On the topic of suspensions and tight ends, the NFL also announced on Friday that Baltimore Ravens tight end Nick Boyle has been suspended for the first 10 games of the 2016 for violating the league’s performance enhancing drug policy.

It’s the second PED ban in just a few month for Boyle, who is entering just his second season in the NFL. He missed the final four games of the 2015 season with his first PED suspension.

Boyle’s impact was limited early in the 2015 season as he waited in line behind several other options on the Baltimore depth chart. But as injuries ravaged the Ravens roster, he emerged as a threat and ended up hauling in 18 passes before the first suspension ended the season. At the time, Ravens coach John Harbaugh, who had been complimentary of the rookie’s contributions throughout the season, expressed hope that Boyle would learn from his mistake.

“I can tell you this: it wasn’t like steroids or anything like that. When I first heard about it, that was my first thought, ‘Man, I hope it’s not something like that.’ It’s nothing like that,” Harbaugh said in December. “He was telling me how stupid it was, and I agreed. It was pretty dumb. Hopefully, he’ll grow and learn from that.”

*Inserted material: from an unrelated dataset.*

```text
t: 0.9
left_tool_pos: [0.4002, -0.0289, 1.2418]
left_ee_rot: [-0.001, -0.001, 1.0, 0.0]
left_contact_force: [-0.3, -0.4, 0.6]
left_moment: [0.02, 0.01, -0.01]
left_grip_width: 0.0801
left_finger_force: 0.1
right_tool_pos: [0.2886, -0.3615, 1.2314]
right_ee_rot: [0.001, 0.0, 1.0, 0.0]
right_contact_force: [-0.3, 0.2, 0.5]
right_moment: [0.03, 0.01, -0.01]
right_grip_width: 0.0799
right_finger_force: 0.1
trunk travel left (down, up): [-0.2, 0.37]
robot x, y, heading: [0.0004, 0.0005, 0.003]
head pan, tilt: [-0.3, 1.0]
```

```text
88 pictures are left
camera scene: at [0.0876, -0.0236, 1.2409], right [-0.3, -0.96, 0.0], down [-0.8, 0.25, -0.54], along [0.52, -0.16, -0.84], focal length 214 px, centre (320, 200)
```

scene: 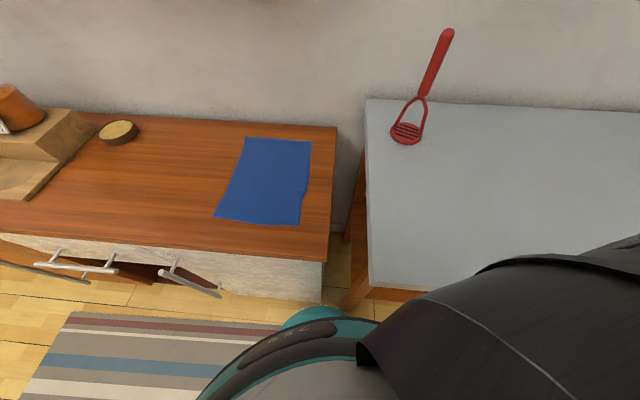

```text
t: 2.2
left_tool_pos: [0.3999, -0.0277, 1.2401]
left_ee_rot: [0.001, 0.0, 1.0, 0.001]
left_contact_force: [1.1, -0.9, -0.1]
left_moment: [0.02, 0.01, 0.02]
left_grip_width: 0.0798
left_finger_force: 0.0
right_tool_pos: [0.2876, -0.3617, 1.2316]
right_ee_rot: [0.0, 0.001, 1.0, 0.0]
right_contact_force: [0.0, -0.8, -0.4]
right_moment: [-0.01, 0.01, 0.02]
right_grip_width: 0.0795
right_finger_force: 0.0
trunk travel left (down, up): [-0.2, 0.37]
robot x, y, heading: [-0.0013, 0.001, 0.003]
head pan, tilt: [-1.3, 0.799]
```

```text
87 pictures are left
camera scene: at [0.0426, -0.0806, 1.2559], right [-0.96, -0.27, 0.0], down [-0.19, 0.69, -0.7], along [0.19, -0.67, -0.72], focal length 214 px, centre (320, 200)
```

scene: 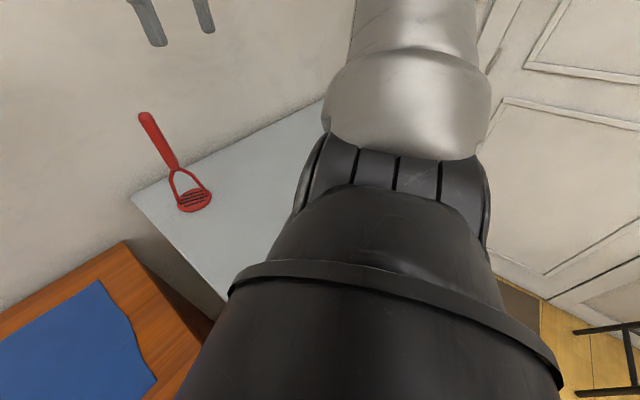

But apparently he has not and now it’s fair to wonder if Boyle even has a place on a place on Baltimore’s roster. Crockett Gilmore stepped in and played well last season, the Ravens still have high hopes for 2015 second round pick Maxx Williams and long-time tight end Dennis Pitta is in the midst of a comeback attempt. Those factors mean Boyle could be looking for a job in the near future and trying to sell teams on taking a chance on a guy that will miss 10 games in 2016 and is one more failed test away from a season-long ban. Good luck with that.